Werner recently finished leading Comcast's $500 million analog reclamation project, internally designated Project Calvary. Over the past few years, Comcast converted all of its 23 million customers to digital-only systems by delivering digital set-top boxes to them for free and then helping them install those boxes.
That effort, which freed up bandwidth in every Comcast market, preceded Comcast's Xfinity rebranding campaign, in which the company is marketing bundled HDTV, digital voice, high-speed Internet access, video on demand, and TV on the Web services to all Comcast customers. The additional bandwidth resulting from Project Calvary allowed Comcast to add as many as 40 new networks to some of its systems, upgrade broadband speeds and provide other new and enhanced services.
"It's hard getting a big company to move in concert, and Tony did that," says Steve Burke, Comcast's chief operating officer. "That was one of his big wins."
The ability to mobilize a big organization to realize a brand new idea is a hallmark of Werner's professional style, says Neil Smit, president of Comcast Cable Communications and former CEO of Charter Cable. "Tony is really talented at projecting future trends and then figuring out how to bring them to life," Smit says. "He develops technology solutions that address both present and future business needs, and he has an ability to sniff out exciting new technology developments and sift through the winners and losers very effectively. He's able to say ‘here's a great idea and here's how I can develop it, given our infrastructure.'"
Now that Project Calvary is complete, Werner is considering what comes next. Topping that list is creating ways for Comcast customers to use the company 's array of services with their Apple iPads and similar smart devices. To that end, Comcast has released a suite of mobile apps for Apple's iPad, iPhone and iTouch that allows Comcast customers to access their at-home services, such as digital video recorders. Under Werner's leadership, the company is taking those applications a step further with Xfinity Remote, which would essentially bring customers' living-room television service to their mobile phones and pads.
"The best way for us to approach all of these new technologies is to get out in front of them, stimulate that ecosystem and try to provide products and services that consumers are going to want access to," Werner says. "We start by considering what will create value in a consumer's mind."
Another area of focus for Werner is the "IP-ification" of all of Comcast Cable's services and technology. "Video is one area, but we also are continuing to develop and evolve our underlying platform so that it supports new services, whether those are Web-based or something else," Werner says.
Werner came to Comcast from Denver-based Liberty Global, where had been senior VP and chief technology officer since 2001.
"Tony is first and foremost a great engineer," says Mike Fries, president and CEO of Liberty Global, which operates cable systems around the world. "He understands the zeroes and ones. That's critical in our business, which has reinvented itself many times. But he also has a great business mind. He's clever strategically and operationally, and he knows how to connect the dots between technology and people."

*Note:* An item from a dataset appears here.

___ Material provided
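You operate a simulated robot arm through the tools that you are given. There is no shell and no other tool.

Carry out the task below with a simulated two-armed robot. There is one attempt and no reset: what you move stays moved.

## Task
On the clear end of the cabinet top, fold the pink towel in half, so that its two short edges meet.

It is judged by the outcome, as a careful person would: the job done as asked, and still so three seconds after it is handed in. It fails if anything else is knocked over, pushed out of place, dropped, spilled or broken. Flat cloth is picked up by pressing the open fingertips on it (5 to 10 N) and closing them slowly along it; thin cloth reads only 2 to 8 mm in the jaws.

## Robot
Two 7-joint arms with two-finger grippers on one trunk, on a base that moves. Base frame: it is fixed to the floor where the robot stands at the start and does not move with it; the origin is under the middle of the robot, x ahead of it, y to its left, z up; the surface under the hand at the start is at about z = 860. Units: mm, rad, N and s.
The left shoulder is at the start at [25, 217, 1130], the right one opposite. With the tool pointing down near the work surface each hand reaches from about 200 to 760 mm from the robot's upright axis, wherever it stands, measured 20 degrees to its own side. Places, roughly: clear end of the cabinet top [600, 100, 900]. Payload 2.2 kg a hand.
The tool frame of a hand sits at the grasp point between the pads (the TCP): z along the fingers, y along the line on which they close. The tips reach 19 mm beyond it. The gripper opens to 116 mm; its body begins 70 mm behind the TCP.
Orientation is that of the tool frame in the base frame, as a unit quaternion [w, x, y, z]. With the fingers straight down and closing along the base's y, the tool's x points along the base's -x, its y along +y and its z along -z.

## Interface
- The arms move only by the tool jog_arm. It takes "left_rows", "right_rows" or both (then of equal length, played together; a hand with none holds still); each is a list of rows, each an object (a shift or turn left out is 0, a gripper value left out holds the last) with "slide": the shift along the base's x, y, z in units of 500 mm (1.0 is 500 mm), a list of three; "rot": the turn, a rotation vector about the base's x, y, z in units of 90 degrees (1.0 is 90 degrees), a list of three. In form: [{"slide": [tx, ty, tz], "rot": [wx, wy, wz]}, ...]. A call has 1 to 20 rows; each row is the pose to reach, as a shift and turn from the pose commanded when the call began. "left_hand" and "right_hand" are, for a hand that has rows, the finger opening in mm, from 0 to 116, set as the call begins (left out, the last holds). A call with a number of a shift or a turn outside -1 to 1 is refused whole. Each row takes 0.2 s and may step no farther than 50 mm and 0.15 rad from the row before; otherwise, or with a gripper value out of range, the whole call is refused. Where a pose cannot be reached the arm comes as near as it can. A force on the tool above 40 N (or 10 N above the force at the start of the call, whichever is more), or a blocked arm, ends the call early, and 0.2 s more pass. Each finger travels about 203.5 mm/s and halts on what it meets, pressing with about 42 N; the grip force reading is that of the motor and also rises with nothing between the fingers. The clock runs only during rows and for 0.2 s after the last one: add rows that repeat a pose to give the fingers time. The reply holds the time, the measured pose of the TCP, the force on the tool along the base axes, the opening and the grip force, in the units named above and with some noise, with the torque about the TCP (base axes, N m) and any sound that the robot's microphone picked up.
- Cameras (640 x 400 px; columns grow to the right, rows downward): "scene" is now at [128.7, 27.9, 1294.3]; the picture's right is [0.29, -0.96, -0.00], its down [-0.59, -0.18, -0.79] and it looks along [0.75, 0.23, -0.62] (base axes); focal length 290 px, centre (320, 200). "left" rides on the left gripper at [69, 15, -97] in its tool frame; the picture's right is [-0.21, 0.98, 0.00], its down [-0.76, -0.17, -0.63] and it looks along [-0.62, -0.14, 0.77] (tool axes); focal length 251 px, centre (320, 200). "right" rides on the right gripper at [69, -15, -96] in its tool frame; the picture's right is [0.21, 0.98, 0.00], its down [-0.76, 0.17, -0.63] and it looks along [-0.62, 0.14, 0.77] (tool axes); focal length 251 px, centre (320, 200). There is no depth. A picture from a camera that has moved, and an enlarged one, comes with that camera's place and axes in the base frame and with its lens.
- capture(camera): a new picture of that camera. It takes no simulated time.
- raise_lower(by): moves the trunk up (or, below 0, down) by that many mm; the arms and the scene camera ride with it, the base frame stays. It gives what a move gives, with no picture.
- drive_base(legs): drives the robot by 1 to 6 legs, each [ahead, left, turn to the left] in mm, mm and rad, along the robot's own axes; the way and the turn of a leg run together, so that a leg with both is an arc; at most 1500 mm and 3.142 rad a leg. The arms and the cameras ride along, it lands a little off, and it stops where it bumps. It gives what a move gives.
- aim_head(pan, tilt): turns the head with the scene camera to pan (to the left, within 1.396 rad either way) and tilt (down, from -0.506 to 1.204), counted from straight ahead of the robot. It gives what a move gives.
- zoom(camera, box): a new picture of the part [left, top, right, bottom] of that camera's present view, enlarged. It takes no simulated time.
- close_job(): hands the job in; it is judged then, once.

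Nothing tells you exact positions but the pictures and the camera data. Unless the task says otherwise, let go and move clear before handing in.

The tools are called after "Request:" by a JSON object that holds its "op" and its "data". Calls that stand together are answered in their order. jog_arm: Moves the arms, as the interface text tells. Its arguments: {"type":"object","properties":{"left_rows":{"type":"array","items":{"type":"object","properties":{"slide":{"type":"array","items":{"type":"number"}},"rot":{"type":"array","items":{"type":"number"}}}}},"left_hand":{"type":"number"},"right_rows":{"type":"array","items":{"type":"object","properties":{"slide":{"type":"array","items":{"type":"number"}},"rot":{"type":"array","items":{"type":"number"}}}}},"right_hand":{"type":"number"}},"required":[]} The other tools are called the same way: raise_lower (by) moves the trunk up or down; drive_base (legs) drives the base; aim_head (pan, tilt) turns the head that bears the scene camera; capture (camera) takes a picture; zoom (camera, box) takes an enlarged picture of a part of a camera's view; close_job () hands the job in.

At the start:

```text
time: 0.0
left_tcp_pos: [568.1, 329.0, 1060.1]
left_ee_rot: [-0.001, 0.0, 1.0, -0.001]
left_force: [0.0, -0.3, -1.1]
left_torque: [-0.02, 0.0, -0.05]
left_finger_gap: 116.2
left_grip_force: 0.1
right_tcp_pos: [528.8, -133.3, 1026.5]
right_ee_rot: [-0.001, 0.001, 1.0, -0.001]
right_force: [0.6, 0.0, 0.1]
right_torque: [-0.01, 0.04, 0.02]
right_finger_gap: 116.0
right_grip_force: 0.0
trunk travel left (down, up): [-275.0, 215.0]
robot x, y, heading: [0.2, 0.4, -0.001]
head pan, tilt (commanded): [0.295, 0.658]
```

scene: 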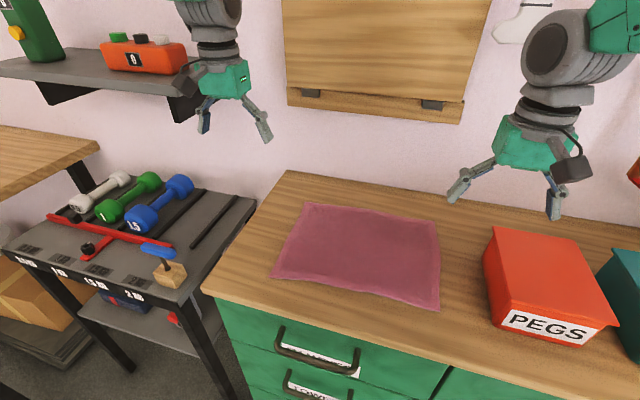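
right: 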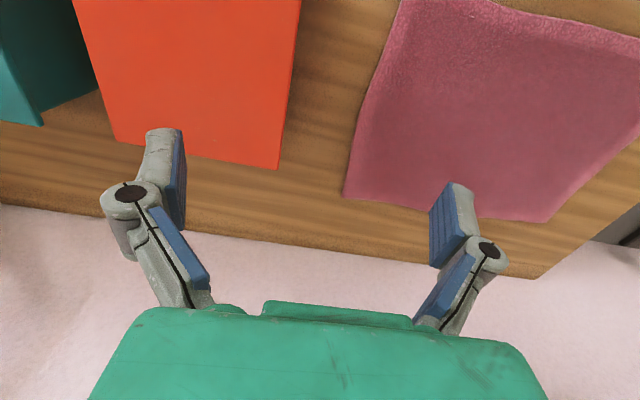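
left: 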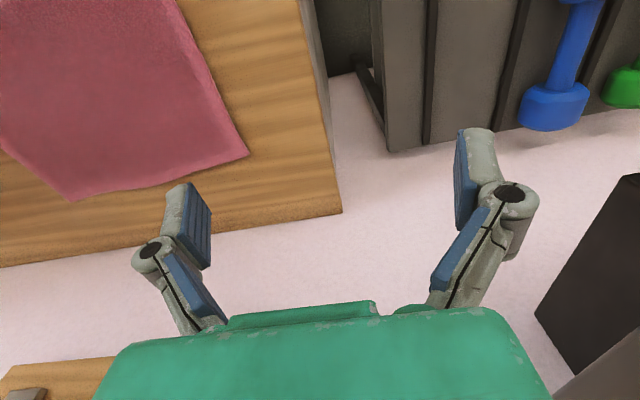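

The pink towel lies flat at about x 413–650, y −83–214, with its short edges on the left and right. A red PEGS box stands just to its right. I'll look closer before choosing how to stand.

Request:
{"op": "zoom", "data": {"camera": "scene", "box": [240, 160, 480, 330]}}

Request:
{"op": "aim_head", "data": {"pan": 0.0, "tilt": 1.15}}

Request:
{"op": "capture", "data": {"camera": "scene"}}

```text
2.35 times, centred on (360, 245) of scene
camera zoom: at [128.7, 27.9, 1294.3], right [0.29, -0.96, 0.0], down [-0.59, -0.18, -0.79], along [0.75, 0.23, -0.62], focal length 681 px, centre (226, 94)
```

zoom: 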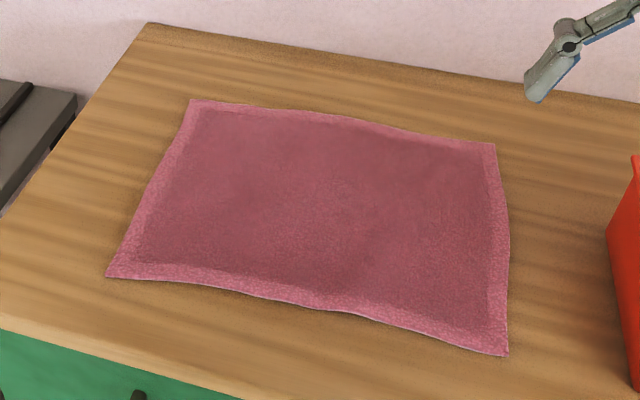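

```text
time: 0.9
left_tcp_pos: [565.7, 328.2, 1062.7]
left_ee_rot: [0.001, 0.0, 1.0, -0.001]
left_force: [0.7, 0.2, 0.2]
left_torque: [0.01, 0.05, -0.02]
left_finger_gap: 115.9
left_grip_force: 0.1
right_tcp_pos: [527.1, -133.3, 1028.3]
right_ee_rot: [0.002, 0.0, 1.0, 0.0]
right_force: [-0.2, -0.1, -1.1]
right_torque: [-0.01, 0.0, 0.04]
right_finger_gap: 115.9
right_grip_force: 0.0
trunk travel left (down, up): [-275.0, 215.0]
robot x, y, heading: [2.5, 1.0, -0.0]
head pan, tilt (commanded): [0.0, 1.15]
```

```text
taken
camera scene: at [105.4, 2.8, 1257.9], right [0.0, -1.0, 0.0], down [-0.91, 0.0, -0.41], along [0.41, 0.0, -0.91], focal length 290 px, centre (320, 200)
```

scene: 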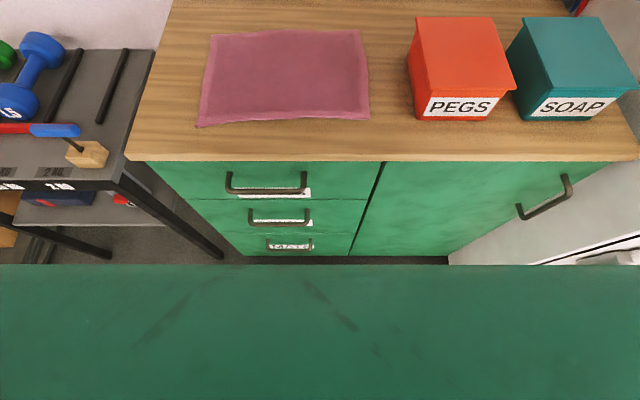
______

Prior to working at Liberty Global, Werner was chief technology officer at Denver-based telecommunications firm Qwest, and he has held senior management positions with Aurora Networks, TCI/AT&T Broadband, Rogers Communications, and RCA Cablevision Systems.
Werner graduated from Dakota County Technical College in Rosemount, Minn., with a degree in telecommunications. He got his start in the cable industry working for a small cable operator in Texas, then worked in Canada and other places before settling in Denver.
Werner, who with his wife, Laurel, has two children (Mike, 24; Cara, 21), was persuaded to move to Philadelphia-based Comcast Cable after CTO Dave Fellows departed in 2006.
"We needed someone who could lead the industry in thinking about technology," says Burke. "He had done that job for TCI, and at the time he was with Liberty Global with John Malone. Every time we did the search, we would come back to the fact that we should try to get Tony. It wasn't easy getting him because he was very loyal to Malone and Liberty, but eventually we were able to convince him that it would be worth it.
"I think he liked the idea of working for a company that was going to take the lead in the cable industry," Burke adds. "If you work for one of the largest companies in the country, you get a chance to see big ideas put into action, and you get a chance to change the course of the cable industry."
Werner is likely to soon get a chance to work for even a bigger, more influential entertainment company, should Comcast's proposed merger with NBC gain regulatory approval as expected.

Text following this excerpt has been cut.